This volume of selected letters written by the novelist and counterculture icon William Burroughs during the period from 1959 to 1974, is a remarkable testament, since it manages to confirm Burroughs’s legendary public persona while simultaneously shattering it. In other words, we get the whole picture of the man, not just the usual cropped and etiolated snapshot.

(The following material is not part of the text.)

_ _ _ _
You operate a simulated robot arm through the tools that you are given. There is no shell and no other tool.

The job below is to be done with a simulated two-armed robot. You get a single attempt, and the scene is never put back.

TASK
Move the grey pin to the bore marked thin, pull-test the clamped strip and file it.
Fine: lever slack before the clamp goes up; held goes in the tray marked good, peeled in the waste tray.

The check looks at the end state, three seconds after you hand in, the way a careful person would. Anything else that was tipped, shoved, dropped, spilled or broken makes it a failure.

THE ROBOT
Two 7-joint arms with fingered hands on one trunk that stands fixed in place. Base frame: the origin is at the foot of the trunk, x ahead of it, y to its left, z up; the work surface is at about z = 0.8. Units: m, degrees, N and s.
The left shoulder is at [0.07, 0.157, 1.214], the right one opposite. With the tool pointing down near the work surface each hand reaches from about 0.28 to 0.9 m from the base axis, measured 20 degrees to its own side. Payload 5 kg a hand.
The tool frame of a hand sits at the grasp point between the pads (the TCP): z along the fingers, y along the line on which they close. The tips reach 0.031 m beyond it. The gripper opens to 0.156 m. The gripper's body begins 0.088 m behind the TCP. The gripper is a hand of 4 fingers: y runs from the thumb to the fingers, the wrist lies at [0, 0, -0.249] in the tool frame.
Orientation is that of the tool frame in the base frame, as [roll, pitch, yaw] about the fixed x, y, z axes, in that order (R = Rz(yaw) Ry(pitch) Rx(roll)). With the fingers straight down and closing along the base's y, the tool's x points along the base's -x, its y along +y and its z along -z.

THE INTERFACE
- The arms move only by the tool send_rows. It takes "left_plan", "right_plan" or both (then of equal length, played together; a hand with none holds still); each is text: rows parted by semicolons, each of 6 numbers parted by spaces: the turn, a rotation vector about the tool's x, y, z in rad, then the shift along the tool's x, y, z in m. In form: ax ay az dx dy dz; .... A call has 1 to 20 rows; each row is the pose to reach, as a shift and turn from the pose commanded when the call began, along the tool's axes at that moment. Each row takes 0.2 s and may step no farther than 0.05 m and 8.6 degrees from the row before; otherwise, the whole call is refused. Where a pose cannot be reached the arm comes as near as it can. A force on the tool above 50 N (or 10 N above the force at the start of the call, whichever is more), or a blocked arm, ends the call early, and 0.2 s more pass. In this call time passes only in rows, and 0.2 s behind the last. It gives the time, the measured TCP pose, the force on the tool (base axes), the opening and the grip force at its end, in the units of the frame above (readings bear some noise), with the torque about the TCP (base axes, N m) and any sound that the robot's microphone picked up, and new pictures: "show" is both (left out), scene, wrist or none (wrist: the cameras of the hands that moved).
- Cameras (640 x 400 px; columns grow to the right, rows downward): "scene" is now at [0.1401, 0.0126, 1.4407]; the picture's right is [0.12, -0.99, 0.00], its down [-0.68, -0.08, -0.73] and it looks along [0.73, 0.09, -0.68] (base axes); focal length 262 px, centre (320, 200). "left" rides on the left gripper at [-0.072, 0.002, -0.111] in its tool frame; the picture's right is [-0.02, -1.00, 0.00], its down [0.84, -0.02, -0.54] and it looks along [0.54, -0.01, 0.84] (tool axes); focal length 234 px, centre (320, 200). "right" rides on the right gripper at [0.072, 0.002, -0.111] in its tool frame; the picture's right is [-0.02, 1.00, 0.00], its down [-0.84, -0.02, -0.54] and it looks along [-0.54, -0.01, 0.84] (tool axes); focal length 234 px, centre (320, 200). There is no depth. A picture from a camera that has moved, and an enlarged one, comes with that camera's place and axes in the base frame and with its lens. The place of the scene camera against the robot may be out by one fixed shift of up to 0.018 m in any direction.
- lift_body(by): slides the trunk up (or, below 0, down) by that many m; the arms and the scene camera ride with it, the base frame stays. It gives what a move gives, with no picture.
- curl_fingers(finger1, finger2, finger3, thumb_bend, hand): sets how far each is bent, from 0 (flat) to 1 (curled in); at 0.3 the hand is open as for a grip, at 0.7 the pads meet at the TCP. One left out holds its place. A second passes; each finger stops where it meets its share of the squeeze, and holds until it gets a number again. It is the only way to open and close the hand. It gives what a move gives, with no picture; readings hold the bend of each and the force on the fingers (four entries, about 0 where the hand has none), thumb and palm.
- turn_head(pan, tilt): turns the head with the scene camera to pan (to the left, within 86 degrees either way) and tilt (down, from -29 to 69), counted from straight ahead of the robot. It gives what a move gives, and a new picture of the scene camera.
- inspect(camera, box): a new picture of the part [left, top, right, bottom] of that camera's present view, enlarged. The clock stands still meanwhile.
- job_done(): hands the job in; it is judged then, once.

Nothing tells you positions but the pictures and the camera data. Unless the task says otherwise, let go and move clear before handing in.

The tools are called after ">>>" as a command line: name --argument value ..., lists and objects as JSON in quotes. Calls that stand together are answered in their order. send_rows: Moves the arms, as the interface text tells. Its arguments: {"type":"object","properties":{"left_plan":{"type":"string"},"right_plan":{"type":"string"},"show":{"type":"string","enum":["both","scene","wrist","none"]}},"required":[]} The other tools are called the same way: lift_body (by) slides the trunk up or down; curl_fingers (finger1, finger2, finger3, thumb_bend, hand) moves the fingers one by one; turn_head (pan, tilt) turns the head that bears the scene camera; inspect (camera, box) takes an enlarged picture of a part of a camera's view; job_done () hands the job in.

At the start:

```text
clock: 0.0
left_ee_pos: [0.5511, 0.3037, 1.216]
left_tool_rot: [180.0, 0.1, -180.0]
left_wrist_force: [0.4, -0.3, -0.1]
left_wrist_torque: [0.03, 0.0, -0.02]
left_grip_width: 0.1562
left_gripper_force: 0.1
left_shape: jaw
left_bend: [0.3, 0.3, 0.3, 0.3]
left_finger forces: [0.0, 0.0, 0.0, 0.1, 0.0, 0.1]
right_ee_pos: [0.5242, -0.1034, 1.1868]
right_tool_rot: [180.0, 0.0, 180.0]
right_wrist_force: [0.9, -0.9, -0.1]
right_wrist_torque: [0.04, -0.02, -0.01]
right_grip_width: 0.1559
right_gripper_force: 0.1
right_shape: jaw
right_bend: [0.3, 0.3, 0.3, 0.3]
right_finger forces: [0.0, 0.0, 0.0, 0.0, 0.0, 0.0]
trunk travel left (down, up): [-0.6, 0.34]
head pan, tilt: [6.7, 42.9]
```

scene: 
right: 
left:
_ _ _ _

The author’s epistles — brilliantly selected and annotated by editor Bill Morgan from a thousand candidates — are alternately scabrous and demure, tender and lashing, profane and reverential, contrarian and conventional, funny and dire. Viewed from one angle, they paint the familiar portrait his ardent fans expect: an emotionally distant expatriate visionary and hedonist, disdainful, drug-fueled, and primed with brilliant, almost alien insights into culture and the human psyche, always ready to experiment and pioneer new literary territory. Viewed from another coign, the letters show us the loving son, father, and steadfast friend; a homebody and cautionary anti-druggie, moralist and ascetic. He’s even a sensible, all-American businessman and careerist. Letter of May 4 1964: “One has to think of writing as any other job. You work at it all day and every day if you expect to make a living.” And Burroughs figured it would be swell to place an article with Reader’s Digest or The Saturday Evening Post! Put the two spheres of overlapping activity together, and you begin to sense the three-dimensional depths of Burroughs’s true nature.

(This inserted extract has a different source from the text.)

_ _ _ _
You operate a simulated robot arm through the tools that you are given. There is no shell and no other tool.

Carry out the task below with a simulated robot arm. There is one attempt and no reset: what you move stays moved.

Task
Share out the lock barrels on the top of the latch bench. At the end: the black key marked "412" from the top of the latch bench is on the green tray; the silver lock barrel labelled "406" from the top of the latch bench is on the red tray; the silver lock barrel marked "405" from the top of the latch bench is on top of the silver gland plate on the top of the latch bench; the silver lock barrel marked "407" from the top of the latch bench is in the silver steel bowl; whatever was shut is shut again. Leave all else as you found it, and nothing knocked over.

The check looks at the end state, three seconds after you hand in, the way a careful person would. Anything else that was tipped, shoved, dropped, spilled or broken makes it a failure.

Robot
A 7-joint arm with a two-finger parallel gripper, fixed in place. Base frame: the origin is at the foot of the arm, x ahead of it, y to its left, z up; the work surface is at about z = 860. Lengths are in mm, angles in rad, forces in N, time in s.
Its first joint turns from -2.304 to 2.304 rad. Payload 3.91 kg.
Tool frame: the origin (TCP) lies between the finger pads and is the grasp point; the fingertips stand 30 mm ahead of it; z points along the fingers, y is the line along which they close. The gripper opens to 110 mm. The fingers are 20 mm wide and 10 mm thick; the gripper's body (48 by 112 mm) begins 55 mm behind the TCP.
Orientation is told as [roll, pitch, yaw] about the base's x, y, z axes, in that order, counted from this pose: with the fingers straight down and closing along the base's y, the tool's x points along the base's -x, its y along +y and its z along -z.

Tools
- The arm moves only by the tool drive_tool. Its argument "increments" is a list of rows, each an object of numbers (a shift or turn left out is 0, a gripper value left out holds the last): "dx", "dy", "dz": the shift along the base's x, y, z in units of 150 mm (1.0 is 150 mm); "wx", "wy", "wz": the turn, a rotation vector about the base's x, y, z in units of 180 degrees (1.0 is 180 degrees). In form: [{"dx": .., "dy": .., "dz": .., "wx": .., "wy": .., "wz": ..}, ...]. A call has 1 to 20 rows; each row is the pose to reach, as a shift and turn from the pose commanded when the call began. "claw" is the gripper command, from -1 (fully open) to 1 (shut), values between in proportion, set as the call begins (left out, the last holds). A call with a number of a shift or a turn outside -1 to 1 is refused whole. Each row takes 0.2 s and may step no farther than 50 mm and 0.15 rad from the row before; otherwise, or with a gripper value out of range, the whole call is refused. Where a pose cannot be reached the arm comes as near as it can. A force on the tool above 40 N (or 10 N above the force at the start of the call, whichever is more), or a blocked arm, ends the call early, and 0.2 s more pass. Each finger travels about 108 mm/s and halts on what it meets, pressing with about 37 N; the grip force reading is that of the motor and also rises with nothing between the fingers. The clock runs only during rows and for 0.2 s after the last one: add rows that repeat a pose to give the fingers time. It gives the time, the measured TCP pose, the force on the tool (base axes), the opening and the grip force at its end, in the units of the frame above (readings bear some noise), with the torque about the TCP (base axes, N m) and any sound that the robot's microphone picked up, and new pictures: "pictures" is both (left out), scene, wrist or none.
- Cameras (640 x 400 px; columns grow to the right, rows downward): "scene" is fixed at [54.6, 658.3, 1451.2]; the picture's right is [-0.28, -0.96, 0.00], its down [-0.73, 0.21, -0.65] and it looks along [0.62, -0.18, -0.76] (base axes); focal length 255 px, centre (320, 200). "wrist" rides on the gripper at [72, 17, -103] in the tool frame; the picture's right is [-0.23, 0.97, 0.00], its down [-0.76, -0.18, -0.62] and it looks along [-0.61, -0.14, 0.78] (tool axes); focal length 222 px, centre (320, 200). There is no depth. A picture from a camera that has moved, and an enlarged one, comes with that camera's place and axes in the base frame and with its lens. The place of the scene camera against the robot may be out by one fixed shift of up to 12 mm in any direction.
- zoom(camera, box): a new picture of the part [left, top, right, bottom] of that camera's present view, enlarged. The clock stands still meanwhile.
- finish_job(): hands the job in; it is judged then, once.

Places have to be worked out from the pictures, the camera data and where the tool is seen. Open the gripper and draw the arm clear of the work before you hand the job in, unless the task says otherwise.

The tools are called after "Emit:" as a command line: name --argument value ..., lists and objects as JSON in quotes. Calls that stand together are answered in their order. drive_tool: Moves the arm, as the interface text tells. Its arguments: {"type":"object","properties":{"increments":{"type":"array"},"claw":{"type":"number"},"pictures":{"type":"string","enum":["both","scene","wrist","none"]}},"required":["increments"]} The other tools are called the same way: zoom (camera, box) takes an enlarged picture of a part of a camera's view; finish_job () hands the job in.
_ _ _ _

The prior volume in this series, covering the period from 1945 to 1959, was edited by a different curator, Oliver Harris, and appeared way back in 1993. But Morgan picks up seamlessly after such a long delay. “The final letter in the first volume of correspondence…was written to Allen Ginsberg on October 29, 1959. It is fitting that the first letter in this volume should be the one that was written the very next day to the very same person.” With that, we’re off and running, following Burroughs through Europe, North Africa, and the USA as he restlessly seeks the perfect environment to foster his artistic productivity and the camaraderie of his fellow outcasts, rebels, lovers, and dreamers. He cadges mescaline from Ginsberg and dollars from his shady publishers, Maurice Girodias and Barney Rosset. He offers fatherly advice to his wayward son, Billy Jr. He tries to reassure his parents that his unconventional career amounts to something, and that his life deserves a last will and testament. Letter of June 21, 1964: “There is a considerable sum of money tied up in the books I have published and books waiting to be published. This could mean over the years a comfortable income for Billy.” And this filial nervousness comes from a son aged fifty!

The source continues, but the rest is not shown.